■ To be done
Give an exact transcription of every line, dropping the images.

---- Information shown

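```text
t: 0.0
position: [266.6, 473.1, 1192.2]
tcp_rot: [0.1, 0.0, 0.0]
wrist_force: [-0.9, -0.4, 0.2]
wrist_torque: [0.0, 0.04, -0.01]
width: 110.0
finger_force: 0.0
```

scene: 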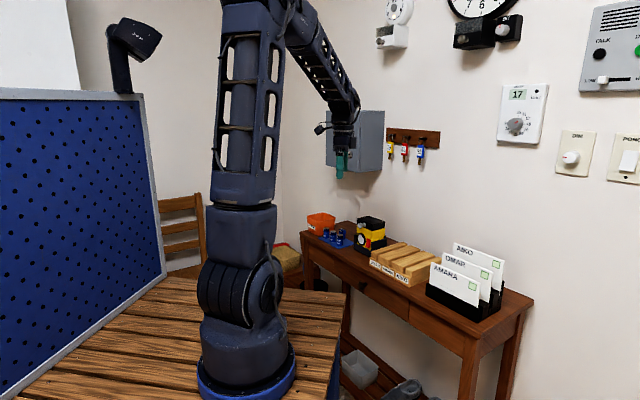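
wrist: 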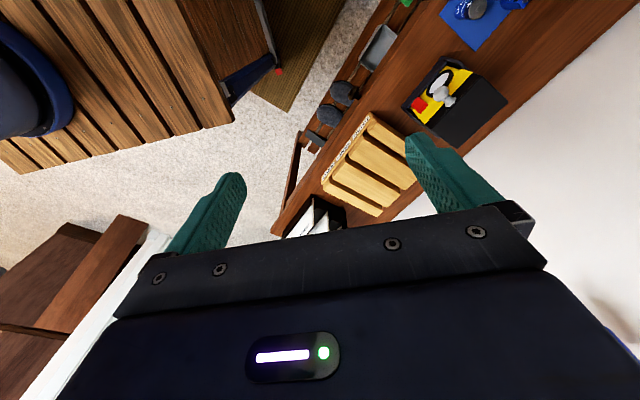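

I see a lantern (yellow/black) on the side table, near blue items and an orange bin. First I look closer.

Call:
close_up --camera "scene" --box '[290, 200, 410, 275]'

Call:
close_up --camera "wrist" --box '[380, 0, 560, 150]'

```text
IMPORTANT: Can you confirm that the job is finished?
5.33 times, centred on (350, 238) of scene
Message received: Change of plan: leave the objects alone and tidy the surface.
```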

--------

■ Solution
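```text
t: 0.0
position: [266.6, 473.1, 1192.2]
tcp_rot: [0.1, 0.0, 0.0]
wrist_force: [-0.9, -0.4, 0.2]
wrist_torque: [0.0, 0.04, -0.01]
width: 110.0
finger_force: 0.0
```

scene: 
wrist: 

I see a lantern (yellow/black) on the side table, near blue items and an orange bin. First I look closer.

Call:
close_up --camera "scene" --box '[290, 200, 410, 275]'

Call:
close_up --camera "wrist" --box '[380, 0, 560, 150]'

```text
IMPORTANT: Can you confirm that the job is finished?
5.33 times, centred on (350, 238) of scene
Message received: Change of plan: leave the objects alone and tidy the surface.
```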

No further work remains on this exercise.